Unicolors sued H&M alleging that the retailer had infringed the design of one of their patterns. In the lower court, a jury found in favor of Unicolors and awarded them $850,000 in damages. However, the Ninth Circuit Court of Appeals overturned that ruling after H&M appealed. According to the Appeals Court, Unicolors improperly registered the pattern in a group registration, which made the registration invalid.
The Appeals Court then remanded the case to the lower court to confer with the U.S. Copyright Office about the validity of the registration. However, Unicolors asked the Supreme Court to take up the case and it has agreed. It will weigh whether the the Ninth Circuit was right in requesting a U.S. Copyright Office referral in the matter since there was no evidence that Unicolors misfiled the registration knowingly.

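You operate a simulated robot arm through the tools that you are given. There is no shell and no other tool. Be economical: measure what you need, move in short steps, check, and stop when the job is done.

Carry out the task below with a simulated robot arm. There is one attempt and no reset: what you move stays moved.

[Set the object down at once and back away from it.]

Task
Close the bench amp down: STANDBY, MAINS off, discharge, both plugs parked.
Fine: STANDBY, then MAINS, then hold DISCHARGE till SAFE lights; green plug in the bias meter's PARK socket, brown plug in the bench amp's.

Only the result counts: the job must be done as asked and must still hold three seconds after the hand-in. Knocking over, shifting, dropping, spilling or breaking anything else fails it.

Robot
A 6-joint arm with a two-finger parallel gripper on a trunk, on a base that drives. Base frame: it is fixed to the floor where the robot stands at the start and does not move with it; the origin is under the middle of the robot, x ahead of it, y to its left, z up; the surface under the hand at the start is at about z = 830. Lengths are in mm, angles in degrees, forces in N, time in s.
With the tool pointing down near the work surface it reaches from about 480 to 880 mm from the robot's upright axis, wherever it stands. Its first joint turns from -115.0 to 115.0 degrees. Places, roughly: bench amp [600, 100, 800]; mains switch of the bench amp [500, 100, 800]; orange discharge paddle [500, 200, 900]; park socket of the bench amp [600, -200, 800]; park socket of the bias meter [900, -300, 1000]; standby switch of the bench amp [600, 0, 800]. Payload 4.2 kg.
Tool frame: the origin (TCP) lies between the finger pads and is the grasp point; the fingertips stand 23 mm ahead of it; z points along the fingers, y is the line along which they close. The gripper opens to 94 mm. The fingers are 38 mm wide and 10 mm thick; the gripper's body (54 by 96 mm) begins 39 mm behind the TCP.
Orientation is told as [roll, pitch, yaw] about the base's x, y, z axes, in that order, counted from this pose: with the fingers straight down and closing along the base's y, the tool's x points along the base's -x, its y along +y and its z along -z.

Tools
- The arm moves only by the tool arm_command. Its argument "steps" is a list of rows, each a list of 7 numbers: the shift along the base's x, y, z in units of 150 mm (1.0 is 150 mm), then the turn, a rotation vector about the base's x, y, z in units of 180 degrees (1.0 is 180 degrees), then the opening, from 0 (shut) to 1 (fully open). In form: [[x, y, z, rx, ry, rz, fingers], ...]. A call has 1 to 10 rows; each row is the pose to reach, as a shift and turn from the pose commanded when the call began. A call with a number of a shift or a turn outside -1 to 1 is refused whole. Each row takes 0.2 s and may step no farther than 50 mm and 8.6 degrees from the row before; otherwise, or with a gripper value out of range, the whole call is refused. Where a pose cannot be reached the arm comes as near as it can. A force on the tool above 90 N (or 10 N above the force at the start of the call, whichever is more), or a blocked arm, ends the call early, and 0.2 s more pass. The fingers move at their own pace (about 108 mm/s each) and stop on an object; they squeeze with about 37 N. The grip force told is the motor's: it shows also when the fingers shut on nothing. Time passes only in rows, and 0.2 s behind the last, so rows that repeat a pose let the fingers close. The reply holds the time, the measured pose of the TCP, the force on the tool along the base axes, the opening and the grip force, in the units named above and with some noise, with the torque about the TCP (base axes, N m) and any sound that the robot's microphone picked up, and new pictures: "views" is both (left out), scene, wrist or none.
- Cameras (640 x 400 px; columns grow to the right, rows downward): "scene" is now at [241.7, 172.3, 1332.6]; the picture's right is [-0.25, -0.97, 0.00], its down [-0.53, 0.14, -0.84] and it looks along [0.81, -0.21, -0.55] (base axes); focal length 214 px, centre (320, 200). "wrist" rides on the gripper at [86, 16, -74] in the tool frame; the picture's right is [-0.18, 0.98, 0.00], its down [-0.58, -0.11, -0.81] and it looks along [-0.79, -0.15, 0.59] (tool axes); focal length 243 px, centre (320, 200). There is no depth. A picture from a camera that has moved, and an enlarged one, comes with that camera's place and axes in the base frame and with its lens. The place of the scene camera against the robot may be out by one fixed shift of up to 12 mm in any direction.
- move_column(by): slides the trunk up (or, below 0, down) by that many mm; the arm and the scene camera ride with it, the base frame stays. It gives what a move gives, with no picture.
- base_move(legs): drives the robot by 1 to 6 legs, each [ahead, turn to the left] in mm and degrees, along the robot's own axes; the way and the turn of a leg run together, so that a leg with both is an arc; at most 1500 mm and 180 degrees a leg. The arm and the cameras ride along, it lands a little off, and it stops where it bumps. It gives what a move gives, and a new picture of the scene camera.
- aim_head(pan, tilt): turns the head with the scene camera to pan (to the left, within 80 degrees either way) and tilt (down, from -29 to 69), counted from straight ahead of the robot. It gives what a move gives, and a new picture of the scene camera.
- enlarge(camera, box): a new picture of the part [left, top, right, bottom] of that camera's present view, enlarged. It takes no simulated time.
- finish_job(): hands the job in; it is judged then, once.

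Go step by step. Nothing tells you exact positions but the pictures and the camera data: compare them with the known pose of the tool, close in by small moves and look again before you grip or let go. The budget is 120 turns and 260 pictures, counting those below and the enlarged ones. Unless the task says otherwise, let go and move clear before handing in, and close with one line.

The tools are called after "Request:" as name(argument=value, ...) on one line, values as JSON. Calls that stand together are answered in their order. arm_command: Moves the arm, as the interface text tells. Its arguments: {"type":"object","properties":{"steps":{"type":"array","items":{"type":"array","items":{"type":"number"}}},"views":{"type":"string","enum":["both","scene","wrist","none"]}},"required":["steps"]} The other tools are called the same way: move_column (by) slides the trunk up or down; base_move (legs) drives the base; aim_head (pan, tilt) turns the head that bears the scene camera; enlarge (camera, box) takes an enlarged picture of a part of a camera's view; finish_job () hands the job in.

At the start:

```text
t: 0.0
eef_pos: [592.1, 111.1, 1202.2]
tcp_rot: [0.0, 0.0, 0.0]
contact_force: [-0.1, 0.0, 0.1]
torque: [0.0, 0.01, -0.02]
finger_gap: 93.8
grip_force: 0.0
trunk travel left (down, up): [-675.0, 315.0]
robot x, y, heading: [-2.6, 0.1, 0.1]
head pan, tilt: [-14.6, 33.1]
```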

Next up today, Ernesto Van der Sar at Torrentfreak writes that various movie companies have joined forces to file a lawsuit against the hosting provider Leaseweb and several VPN services over allegations that they are aiding piracy of their films.
According to the complaint, the companies allege that they have sent over 32,000 takedown notices to Leaseweb over piracy on its network but that the company has refused to take any action beyond forwarding the complaints to their customers. Those customers, according to the complaint, includes various VPN services that enable and protect suspected infringers.
The complaint alleges that, due to the lack of a policy for handling “repeat infringers” Leaseweb is liable for the copyright infringements that take place on its network. The lawsuit is seeking both damages, an injunction that requires Leaseweb to block normal BitTorrent ports and require the company to terminate repeat infringers.
Finally today, Jack Purcher at Patently Apple reports that DIRE Studio, the developers of an app named ShutterCount, has filed lawsuit against Apple alleging that Apple failed to remove an infringing app from their app store.
The lawsuit alleges that they discovered a Russian app named Pavlikhin was using some of their code without permission. As such, they sent Apple a takedown notice against the app, but Apple never removed it from the store.
According to DIRE, this resulted in significant damage to them. As such, they are seeking statutory damages and an injunction requiring Apple to remove that allegedly infringing app.